ZPC Podcast: Chapter 1

So here we are, at the time I write this we have “dropped” (made public) 10 individual podcast sessions. These have come from a wide variety of perspectives and a span of preferences. Don’t be fooled though, while we have dropped these ten, we have almost ten more “in the can” (recorded and nearing their release dates). I’d like to comment a bit about some of the commonalities and a few of the differences.

First some statistics:

  • 10 individual episode topics
  • 9 separate speakers
  • over 800 downloads
  • approximately 1450 belly laughs at my own fumbling and stumbling about as I learn the ins and outs of this process
  • 8 talks on mathematical learning
  • 1 talk on behavioral development
  • 1 talk on the role of puzzles and puzzling
  • 1 talk on how the unexpected can be used to spur on scientific thought
  • 1 sincere “THANK YOU” to Chris Bennett, our Editor/Producer for his consistent patience and gentle reminders.
  • 1 very important connection between all the talks so far…Let me discuss this a bit more.

From the very beginning the podcast has been focused on issues related to how children learn math and science. Our goals were purposefully vague, but also within a narrow band of ideas. What has emerged as a common thread though is that, when you get knowledgeable people in a space and ask them to talk about the things they are passionate about, the time flies by. Passion is far and away, the single strongest tie of all these talks.

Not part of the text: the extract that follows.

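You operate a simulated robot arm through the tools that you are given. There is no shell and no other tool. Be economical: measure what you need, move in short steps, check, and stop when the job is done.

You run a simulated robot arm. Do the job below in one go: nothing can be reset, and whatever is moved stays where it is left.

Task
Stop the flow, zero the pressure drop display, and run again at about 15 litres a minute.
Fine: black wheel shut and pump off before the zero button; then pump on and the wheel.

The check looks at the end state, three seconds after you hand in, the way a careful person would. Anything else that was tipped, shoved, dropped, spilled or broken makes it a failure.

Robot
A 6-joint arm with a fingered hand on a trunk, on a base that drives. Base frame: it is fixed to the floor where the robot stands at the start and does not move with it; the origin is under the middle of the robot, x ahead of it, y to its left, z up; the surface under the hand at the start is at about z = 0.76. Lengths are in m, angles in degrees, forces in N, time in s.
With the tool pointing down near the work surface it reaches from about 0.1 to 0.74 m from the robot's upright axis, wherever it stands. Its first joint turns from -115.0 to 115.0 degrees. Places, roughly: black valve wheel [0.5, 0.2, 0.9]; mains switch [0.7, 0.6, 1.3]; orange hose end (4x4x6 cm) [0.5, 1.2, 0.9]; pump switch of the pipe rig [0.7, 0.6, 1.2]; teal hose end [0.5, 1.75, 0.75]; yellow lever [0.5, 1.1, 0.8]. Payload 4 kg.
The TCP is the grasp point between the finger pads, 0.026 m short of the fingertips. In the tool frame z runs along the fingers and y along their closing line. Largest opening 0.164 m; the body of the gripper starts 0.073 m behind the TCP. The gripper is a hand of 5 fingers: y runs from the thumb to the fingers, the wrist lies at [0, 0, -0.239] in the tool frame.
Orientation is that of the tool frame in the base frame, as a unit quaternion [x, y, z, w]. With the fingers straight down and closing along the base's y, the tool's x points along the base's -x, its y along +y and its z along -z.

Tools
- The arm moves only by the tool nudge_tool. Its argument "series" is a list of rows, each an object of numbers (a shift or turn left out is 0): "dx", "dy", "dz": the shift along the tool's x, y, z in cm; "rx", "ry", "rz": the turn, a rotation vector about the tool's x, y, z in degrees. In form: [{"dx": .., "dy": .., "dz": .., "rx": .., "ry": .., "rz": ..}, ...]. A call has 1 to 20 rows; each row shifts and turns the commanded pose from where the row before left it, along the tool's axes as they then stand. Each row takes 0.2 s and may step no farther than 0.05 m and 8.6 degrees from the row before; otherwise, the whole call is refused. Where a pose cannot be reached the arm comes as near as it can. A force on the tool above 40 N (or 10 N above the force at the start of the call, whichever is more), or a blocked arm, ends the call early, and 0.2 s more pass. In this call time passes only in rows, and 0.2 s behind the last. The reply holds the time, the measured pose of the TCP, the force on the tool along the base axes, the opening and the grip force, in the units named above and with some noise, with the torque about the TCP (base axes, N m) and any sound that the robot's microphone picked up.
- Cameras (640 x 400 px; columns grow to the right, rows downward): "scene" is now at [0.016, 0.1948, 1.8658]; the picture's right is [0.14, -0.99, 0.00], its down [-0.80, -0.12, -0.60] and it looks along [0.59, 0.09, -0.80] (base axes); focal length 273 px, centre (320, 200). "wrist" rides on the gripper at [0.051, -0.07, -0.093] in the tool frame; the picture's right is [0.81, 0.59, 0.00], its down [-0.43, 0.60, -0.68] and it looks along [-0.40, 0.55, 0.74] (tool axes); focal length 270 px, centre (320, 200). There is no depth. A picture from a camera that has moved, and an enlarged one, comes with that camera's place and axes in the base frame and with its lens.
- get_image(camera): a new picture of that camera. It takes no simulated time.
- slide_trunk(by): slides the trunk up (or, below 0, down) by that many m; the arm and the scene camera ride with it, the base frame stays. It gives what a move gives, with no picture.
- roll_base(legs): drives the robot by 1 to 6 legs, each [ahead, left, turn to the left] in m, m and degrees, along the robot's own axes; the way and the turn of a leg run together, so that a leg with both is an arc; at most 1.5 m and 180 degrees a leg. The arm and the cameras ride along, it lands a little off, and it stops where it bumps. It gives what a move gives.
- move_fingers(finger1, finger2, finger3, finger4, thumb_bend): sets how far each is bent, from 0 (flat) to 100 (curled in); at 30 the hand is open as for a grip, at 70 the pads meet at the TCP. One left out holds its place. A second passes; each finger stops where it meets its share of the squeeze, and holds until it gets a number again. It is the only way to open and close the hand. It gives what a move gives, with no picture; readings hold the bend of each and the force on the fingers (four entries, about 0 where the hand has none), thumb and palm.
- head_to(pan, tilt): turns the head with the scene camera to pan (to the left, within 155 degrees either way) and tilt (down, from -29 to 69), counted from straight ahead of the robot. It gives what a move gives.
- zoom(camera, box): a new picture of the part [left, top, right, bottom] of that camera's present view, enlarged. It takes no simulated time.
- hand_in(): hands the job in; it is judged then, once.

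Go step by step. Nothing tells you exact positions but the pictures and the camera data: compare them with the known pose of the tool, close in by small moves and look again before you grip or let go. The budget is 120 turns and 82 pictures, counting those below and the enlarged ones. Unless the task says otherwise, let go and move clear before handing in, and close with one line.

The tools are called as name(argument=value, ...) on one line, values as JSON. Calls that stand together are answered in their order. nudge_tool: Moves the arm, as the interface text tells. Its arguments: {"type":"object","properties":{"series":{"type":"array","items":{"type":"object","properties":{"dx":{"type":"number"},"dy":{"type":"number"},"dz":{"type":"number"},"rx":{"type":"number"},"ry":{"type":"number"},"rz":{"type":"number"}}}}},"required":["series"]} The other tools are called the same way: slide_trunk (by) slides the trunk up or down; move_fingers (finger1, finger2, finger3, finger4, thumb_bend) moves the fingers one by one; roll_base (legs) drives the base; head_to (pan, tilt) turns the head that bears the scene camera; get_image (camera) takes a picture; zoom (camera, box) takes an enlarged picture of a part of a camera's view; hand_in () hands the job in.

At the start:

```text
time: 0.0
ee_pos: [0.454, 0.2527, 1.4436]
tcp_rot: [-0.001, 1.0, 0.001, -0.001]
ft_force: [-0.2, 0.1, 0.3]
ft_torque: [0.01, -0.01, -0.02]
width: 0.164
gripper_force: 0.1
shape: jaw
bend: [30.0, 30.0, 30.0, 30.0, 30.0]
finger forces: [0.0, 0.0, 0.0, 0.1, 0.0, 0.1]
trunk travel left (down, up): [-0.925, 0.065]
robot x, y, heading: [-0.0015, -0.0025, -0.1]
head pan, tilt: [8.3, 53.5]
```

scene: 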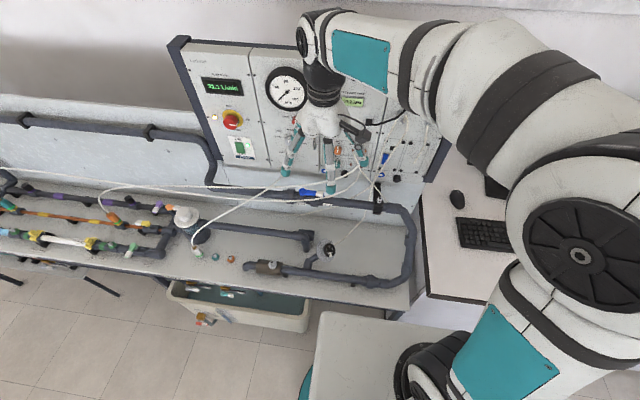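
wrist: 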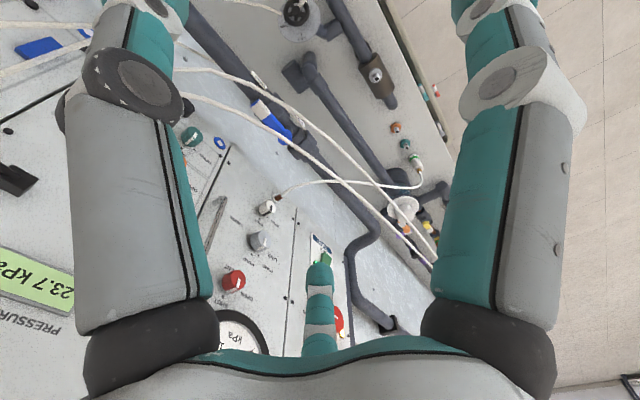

When we named the podcast “ZPC” it was an homage of sorts to one of the researchers that has been at the core of our research here at The Center (Dr. Les Steffe). He coined the phrase “Zone of Potential Construction.”  If you are not familiar with this please listen to episode 2 with Dr. Tiffany Friesen, she gives an excellent primer and explanation. All this is nice, but I have come to believe we could re-assign the acronym to ZPC: the Zone of Passionate Communicators. If you don’t believe me, listen to Dr. Andy Norton, or Mike Fenton discuss the ideas they are working on. Both fairly well ooze with excitement, or hear Sunil Singh discuss not only his upcoming book, but how he views mathematics as a joy-filled activity in which he finds great happiness.

Yes, the topics range across a diverse spectra, from epistemology to happiness, from technology to cognitive development and around to puzzling events and puzzling objects. Let me assure you though, each of these talks flowed from the speaker with ease, once I got out of their way and let them pursue their passions about the subject at hand.

Once again, thanks to Passion In Education for supporting these podcasts and our colloquium series.